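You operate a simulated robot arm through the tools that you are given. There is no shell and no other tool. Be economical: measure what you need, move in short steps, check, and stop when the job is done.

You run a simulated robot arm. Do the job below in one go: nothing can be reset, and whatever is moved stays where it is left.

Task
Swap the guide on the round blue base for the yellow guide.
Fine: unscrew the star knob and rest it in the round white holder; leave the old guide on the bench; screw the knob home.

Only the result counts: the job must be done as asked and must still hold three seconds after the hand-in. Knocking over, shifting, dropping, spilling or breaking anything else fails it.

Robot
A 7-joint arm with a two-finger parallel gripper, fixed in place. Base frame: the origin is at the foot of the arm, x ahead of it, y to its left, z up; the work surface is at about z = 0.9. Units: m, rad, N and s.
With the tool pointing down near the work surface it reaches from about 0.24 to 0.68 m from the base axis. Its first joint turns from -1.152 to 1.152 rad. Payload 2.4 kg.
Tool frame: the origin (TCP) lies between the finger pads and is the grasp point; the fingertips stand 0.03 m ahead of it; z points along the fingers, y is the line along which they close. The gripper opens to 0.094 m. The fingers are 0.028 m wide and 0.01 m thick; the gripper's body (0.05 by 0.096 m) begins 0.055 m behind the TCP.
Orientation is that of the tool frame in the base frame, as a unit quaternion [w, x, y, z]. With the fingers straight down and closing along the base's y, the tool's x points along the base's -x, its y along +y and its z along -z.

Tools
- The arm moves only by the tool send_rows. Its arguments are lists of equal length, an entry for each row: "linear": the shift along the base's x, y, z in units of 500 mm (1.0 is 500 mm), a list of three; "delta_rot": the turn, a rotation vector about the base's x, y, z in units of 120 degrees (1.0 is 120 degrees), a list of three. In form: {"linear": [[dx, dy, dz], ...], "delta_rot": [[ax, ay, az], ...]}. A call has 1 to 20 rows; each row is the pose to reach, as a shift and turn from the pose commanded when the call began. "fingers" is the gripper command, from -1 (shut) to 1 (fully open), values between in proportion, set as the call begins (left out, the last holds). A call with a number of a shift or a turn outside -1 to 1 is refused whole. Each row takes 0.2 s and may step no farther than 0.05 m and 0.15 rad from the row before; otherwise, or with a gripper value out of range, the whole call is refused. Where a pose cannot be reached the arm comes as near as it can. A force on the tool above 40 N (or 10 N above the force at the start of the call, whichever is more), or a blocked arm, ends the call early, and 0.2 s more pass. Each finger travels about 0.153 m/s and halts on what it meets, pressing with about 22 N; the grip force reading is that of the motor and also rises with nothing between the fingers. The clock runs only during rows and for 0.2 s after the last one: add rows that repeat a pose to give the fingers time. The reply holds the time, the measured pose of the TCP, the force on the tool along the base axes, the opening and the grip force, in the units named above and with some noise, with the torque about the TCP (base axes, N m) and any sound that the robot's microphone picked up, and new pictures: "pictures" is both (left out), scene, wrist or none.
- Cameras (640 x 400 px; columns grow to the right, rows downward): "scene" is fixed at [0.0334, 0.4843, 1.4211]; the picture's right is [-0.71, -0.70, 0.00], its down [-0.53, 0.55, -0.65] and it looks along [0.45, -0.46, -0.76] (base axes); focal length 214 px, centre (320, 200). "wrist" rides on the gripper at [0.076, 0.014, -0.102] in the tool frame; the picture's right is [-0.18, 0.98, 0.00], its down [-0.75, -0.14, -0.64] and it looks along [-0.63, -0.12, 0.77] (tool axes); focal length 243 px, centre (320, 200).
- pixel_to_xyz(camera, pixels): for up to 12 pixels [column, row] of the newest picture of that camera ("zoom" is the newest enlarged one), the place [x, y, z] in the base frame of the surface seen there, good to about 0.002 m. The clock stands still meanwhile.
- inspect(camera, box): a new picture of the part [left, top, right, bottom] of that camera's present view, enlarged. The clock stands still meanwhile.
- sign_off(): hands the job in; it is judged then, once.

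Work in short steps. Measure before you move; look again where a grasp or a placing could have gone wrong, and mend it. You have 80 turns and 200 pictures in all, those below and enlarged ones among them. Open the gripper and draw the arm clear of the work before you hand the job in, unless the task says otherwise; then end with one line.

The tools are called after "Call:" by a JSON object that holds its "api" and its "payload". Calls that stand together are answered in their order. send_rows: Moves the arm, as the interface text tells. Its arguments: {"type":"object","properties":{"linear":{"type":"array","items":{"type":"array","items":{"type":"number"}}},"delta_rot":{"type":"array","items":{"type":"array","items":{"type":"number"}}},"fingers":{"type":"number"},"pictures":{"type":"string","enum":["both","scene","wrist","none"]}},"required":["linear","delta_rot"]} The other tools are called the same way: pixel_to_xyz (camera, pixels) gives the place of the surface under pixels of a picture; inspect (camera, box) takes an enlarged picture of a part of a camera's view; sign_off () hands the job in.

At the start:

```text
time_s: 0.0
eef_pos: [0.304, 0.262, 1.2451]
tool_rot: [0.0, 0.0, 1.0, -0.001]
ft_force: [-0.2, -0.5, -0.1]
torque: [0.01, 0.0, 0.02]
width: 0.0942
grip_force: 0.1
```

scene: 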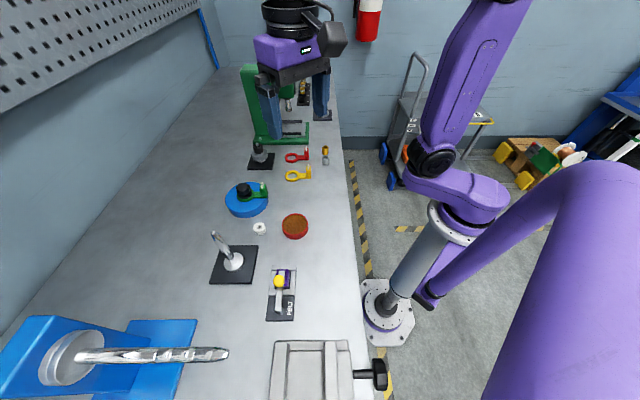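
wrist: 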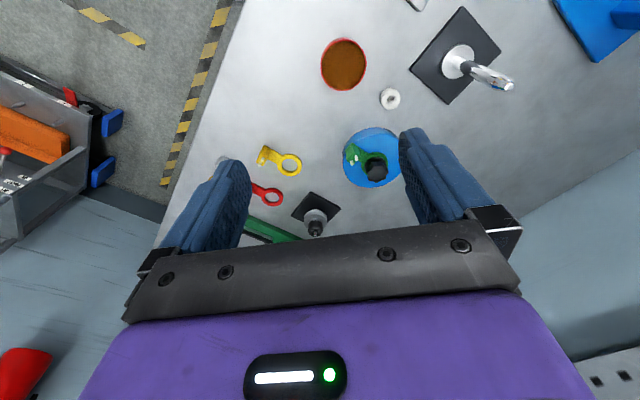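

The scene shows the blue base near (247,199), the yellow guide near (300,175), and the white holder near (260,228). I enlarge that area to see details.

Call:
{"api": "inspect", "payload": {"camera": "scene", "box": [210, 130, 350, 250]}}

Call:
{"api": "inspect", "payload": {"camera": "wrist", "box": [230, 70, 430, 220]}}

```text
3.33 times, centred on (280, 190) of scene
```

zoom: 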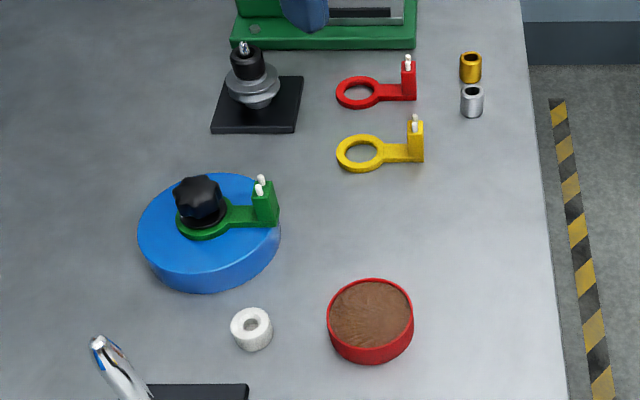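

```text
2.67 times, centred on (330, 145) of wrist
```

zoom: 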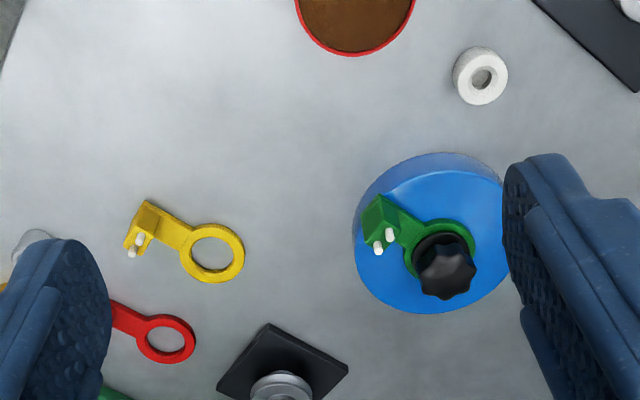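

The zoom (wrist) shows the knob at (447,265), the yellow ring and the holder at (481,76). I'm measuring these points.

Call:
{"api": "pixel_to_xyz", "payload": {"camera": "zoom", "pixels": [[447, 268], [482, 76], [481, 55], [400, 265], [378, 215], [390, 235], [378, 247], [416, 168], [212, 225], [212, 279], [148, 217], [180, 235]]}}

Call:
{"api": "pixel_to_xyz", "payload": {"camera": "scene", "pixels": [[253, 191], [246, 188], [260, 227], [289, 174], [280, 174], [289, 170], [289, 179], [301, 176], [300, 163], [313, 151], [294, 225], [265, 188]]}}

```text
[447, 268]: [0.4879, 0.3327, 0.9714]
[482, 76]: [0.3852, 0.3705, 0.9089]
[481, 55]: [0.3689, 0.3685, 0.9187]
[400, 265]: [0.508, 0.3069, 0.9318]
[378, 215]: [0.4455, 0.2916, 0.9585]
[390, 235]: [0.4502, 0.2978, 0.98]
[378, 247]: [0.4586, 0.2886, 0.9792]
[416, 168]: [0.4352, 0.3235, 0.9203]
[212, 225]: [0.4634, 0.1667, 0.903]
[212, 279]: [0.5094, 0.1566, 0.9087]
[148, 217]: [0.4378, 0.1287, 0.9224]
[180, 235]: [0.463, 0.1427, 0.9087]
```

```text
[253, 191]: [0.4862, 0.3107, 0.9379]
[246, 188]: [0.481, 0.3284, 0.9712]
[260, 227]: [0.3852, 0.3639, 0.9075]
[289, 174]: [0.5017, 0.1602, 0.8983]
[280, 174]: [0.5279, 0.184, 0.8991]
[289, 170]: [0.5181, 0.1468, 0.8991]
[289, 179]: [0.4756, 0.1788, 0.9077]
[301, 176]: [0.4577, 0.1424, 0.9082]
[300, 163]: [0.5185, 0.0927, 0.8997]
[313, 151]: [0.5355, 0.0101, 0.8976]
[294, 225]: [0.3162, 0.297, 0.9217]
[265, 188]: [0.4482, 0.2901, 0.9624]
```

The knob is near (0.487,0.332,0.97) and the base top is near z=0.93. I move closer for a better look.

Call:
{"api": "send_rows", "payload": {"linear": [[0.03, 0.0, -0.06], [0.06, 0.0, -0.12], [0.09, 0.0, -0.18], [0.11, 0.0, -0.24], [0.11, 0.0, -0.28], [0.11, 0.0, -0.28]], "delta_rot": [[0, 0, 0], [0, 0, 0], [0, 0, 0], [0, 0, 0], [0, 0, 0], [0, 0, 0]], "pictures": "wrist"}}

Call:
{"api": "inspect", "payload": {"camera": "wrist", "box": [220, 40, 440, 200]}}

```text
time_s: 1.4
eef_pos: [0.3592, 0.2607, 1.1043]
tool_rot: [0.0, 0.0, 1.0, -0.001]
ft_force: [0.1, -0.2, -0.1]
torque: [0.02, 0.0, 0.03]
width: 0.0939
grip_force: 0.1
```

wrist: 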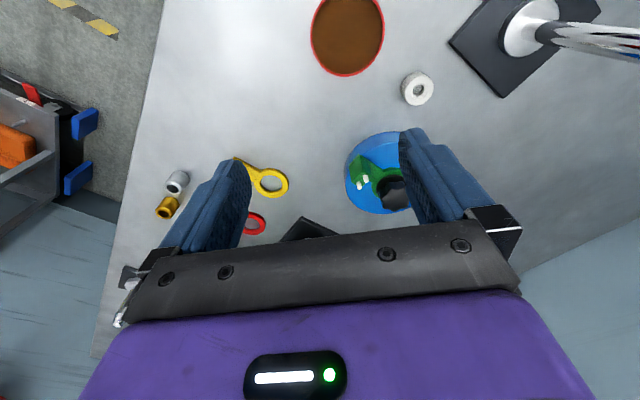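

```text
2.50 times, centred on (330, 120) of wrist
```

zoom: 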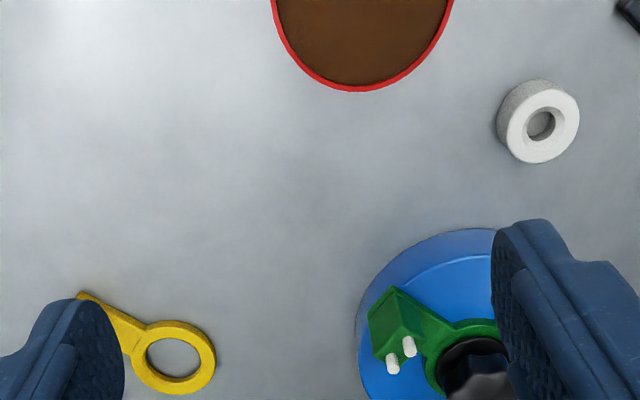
————
> _EXERCISE REQUIREMENTS_
Pull out every line in the material above where "meanwhile" occurs.

> _FINAL RESULT_
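- pixel_to_xyz(camera, pixels): for up to 12 pixels [column, row] of the newest picture of that camera ("zoom" is the newest enlarged one), the place [x, y, z] in the base frame of the surface seen there, good to about 0.002 m. The clock stands still meanwhile.
- inspect(camera, box): a new picture of the part [left, top, right, bottom] of that camera's present view, enlarged. The clock stands still meanwhile.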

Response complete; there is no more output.